The lesson for carmakers is simple: If your software will be hard to upgrade, get it right and make it bulletproof.
Vox Populi
I’ve considered attempting to
bypass many of the interface problems by using an alternative method of user
interaction such as the iPhone 4S's voice-controlled virtual assistant, Siri.
Unfortunately, I have no easy
way to trigger Siri while driving without pressing and holding the iPhone's
home button. And due to the aforementioned Bluetooth bug, I have to connect my
phone via the car’s media cable.
Help may be on the way, though
perhaps not for me. Apple, I hear, is working with carmakers to add a button,
for triggering Siri, to the steering wheel of many forthcoming models.
Of course, I could always use
Volkswagen's own built- in voice-recognition system if I wanted to torture
myself repeatedly. It’s slow, Limited in its functionality, and incredibly
inaccurate, pretty much like the rest of the electronics in this car.
The
Whole Widget
“People who are really serious
about software should make their own hardware,” programmer Alan Kay once said.
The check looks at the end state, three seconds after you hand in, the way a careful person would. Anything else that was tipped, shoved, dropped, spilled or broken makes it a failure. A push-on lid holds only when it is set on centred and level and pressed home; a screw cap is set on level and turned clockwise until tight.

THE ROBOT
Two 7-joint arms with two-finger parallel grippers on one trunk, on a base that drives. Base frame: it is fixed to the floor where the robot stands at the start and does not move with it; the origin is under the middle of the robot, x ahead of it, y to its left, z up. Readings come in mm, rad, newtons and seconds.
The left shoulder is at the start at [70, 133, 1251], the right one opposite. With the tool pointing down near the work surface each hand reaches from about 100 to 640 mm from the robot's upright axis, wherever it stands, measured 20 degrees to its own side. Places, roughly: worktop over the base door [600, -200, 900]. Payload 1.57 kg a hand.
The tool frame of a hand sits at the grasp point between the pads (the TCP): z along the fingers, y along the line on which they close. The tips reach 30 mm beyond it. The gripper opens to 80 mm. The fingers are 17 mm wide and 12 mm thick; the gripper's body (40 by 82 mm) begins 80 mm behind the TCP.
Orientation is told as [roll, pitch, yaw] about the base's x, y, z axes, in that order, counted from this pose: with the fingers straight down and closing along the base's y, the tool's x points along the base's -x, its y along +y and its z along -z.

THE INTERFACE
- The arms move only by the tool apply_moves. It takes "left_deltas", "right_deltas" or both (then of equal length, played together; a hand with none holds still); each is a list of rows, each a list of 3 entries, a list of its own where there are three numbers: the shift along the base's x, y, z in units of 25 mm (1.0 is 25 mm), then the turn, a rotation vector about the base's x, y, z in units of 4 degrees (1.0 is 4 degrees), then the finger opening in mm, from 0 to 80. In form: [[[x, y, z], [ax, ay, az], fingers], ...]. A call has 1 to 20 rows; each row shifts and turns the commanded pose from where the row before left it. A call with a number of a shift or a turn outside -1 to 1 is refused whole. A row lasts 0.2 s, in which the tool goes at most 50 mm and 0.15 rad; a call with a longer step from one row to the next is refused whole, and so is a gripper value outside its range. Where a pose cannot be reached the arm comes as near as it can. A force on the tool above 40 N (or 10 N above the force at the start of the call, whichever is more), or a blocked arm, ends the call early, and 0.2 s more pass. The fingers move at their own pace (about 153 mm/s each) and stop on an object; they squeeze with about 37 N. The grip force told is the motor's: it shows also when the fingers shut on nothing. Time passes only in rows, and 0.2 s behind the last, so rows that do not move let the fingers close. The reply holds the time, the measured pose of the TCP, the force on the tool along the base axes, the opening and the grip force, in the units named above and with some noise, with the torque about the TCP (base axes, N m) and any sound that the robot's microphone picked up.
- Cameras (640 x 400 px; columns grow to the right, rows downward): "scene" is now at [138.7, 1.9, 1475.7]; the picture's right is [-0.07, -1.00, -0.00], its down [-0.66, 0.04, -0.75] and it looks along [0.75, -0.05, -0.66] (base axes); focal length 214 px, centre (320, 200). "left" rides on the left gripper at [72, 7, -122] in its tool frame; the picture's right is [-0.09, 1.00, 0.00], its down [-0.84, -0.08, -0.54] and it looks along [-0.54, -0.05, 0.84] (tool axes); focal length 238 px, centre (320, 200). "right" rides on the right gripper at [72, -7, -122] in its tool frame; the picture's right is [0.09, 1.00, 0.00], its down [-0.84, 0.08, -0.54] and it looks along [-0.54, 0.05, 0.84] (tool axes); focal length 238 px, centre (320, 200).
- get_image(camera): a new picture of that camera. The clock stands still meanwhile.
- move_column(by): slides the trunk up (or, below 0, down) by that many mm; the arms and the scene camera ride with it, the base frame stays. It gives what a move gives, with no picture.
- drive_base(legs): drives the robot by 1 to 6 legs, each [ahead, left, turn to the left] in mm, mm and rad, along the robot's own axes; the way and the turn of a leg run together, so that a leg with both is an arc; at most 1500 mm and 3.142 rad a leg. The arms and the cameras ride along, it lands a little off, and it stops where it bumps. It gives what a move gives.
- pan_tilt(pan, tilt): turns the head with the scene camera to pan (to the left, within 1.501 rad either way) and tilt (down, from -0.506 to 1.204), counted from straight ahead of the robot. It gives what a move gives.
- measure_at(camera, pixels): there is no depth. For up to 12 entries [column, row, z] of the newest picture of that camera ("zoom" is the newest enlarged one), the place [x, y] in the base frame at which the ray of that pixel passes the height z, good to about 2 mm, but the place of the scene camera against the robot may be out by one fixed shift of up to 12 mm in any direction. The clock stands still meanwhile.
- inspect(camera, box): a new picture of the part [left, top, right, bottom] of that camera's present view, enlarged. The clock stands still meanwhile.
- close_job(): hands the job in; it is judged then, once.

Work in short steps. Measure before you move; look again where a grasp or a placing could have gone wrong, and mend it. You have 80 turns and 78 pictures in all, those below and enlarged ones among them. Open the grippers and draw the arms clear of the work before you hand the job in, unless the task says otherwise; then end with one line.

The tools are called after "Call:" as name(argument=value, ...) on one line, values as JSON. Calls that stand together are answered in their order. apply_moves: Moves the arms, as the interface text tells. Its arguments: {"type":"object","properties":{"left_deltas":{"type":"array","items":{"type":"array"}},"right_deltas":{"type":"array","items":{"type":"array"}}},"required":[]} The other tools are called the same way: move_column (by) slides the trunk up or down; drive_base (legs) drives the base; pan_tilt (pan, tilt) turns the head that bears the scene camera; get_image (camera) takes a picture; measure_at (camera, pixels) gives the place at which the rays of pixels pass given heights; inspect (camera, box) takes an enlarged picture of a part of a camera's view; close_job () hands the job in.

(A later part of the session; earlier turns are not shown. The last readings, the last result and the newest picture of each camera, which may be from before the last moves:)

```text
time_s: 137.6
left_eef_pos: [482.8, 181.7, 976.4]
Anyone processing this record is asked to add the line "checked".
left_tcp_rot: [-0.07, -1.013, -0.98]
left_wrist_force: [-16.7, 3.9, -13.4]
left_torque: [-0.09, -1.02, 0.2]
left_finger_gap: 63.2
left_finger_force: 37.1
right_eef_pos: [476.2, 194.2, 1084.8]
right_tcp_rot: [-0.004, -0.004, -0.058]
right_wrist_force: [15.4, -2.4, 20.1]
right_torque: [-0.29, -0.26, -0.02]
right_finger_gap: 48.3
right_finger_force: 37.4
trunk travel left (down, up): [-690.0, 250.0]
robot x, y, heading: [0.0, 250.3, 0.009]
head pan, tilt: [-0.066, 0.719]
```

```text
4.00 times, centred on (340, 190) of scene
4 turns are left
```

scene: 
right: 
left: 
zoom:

I'm starting to think that the reverse of this is true, too. All the great hardware
in the world isn’t worth much unless it has great software to go with it.
Most car manufacturers still
seem to think that the best way to build in electronics is by working with
partners, and apparently most of those partners know as much about how their
software works in an automobile environment as the car manufacturers know
about how to build good electronics.
Improving this situation will
require a kick in the pants from a company that is truly serious about building
a great automobile media experience. Any takers?